With all that happened to Major League Baseball in the off-season, it’s a wonder that the teams are still sending their players to spring training this week.

From heart-wrenching trades that sent Randy Johnson and Carl Pavano to the Yankees to the surprise split-up of “The Big Three” in Oakland to the steroid scandal that has since peppered two-decades worth of baseball records with doubt, only one thing is certain now.
The game has changed.

The mounting thrill of watching Barry Bonds chase Hank Aaron’s homerun record has nearly diminished as his loyal fans now eye him with suspicion and wonder just how long the 40-year-old Bonds used steroids before recent evidence was brought forth in the BALCO (Bay Area Laboratory Company) investigation.

It doesn’t even matter that he is treading over a part of baseball history that few have ever ventured upon. Bonds is swiftly approaching Hank Aaron’s homerun mark of 755, but it’s just not the same anymore – the victory has been tainted.

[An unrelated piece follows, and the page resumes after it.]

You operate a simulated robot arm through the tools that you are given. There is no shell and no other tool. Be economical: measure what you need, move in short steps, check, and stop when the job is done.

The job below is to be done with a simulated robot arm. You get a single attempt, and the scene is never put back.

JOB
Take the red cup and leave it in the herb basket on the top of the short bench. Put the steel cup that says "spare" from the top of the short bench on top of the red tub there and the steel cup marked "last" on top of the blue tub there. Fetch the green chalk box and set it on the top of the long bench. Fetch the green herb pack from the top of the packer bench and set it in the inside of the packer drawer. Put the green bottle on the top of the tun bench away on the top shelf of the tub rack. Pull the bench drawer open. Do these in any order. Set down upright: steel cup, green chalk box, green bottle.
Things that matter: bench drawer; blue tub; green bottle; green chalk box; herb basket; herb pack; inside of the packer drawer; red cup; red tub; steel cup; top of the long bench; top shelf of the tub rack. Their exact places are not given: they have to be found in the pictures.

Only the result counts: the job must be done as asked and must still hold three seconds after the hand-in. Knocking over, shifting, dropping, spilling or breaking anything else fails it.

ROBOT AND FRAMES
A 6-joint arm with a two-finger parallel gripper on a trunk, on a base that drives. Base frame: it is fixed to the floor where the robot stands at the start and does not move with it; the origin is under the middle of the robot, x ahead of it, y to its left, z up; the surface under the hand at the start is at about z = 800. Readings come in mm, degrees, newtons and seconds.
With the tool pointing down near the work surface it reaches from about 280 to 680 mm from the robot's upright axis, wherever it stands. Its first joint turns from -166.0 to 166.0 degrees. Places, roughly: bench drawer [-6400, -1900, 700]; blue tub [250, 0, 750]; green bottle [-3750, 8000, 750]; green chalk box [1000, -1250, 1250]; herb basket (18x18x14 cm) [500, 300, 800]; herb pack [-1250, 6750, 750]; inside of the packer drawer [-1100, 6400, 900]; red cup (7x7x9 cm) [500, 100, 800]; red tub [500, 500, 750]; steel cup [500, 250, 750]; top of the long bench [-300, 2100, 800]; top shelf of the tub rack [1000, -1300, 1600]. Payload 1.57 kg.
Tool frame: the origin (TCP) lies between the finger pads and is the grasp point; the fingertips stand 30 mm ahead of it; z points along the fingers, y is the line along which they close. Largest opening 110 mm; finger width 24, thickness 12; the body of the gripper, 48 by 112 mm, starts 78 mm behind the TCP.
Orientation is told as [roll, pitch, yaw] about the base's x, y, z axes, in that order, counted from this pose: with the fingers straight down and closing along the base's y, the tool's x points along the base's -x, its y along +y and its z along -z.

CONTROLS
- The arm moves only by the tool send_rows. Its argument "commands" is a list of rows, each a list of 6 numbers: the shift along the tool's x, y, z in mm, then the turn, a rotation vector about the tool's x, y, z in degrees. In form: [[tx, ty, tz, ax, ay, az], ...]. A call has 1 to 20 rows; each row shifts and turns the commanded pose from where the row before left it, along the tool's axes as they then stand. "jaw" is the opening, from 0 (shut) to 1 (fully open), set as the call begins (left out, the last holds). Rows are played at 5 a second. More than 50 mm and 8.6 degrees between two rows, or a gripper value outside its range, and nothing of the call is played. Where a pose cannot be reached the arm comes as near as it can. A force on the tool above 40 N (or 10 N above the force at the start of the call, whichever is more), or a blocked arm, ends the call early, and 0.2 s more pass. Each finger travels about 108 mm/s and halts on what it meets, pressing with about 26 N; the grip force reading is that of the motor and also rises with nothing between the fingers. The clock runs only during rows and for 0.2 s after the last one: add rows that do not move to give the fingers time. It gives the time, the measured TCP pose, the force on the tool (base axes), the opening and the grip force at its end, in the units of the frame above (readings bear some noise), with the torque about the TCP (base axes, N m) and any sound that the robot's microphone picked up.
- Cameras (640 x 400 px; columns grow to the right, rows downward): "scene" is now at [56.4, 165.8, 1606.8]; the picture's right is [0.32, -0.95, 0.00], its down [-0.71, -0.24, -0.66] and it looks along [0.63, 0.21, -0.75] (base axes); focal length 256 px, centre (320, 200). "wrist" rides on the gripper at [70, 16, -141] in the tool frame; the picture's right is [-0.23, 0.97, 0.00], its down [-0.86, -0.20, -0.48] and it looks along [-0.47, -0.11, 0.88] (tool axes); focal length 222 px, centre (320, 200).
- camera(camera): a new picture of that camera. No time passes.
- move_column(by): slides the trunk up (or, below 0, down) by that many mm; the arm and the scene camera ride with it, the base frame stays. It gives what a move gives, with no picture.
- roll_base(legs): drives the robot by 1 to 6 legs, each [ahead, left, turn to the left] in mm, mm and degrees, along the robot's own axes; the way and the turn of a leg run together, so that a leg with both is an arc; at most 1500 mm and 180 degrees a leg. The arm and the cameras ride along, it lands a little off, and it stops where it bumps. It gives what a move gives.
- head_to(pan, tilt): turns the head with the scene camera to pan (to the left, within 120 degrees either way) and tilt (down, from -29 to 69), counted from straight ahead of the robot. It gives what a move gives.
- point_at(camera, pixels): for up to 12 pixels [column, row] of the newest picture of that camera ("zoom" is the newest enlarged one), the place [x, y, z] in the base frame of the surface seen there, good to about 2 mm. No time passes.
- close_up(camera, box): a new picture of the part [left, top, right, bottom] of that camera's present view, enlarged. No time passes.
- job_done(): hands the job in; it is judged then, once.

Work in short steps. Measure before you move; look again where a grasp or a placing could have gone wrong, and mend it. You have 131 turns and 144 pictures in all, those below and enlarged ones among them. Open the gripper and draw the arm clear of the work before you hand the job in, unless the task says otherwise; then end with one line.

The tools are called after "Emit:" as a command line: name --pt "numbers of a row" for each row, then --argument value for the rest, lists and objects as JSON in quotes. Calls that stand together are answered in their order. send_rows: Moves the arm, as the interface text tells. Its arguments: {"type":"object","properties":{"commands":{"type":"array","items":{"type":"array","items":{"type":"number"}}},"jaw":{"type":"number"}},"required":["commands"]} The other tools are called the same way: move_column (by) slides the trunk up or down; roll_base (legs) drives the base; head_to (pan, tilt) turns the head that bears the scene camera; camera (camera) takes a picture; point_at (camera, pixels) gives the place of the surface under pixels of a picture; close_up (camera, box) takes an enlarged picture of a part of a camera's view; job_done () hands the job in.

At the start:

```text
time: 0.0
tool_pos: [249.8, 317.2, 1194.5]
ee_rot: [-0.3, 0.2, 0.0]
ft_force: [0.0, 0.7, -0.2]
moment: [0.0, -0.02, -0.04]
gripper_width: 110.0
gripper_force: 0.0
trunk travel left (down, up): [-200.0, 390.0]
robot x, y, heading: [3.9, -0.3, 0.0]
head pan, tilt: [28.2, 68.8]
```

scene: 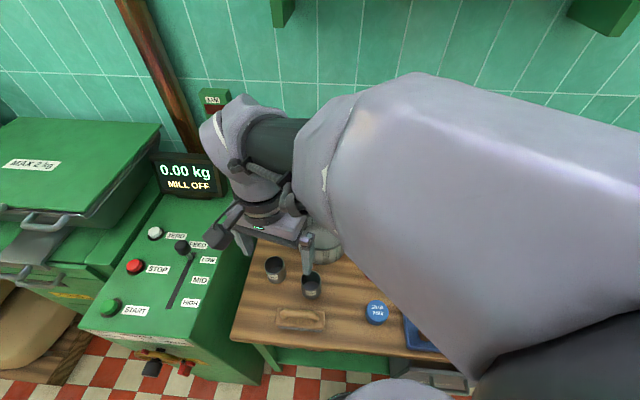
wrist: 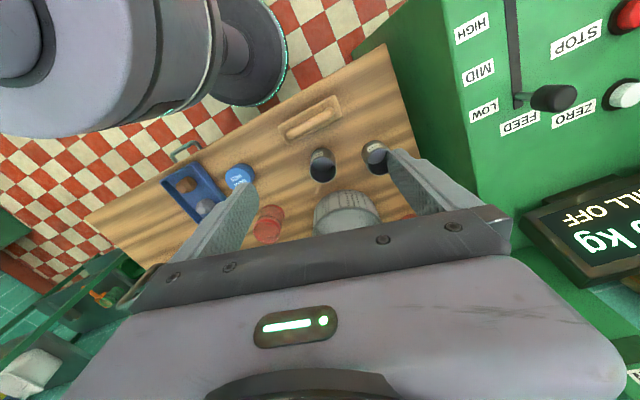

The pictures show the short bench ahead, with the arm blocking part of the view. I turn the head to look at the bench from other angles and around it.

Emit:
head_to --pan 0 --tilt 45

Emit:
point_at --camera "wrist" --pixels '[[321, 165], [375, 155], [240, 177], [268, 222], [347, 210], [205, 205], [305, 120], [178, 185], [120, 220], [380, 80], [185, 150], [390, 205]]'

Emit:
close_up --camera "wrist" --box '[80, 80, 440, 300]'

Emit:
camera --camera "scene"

One wonders what baseball commissioner Bud Selig will do about the records of players who have been accused and those who have been found guilty. Who will decide which players really produced of their own accord and which used substances to stretch to and reach such heights of baseball honor? Will every record from the last 20 years eventually need to be analyzed in order to see whether or not the record-holder was under the influence of performance-enhancing drugs when the record was broken?
The game might never be the same again.

To make matters worse, known steroid-user and former baseball “player” Jose Canseco wrote an autobiography and released it earlier this week and immediately created a ripple in the sporting world when he accused legends like Mark McGwire, Cal Ripken Jr. and others of steroid use. Both Ripken and McGwire hold incredible records and knowing that these players are now under suspicion plagues the game further.

Unfortunately, there’s no longer a place for the naïve baseball fan. The people we idolized, the so-called heroes, might not be heroes at all.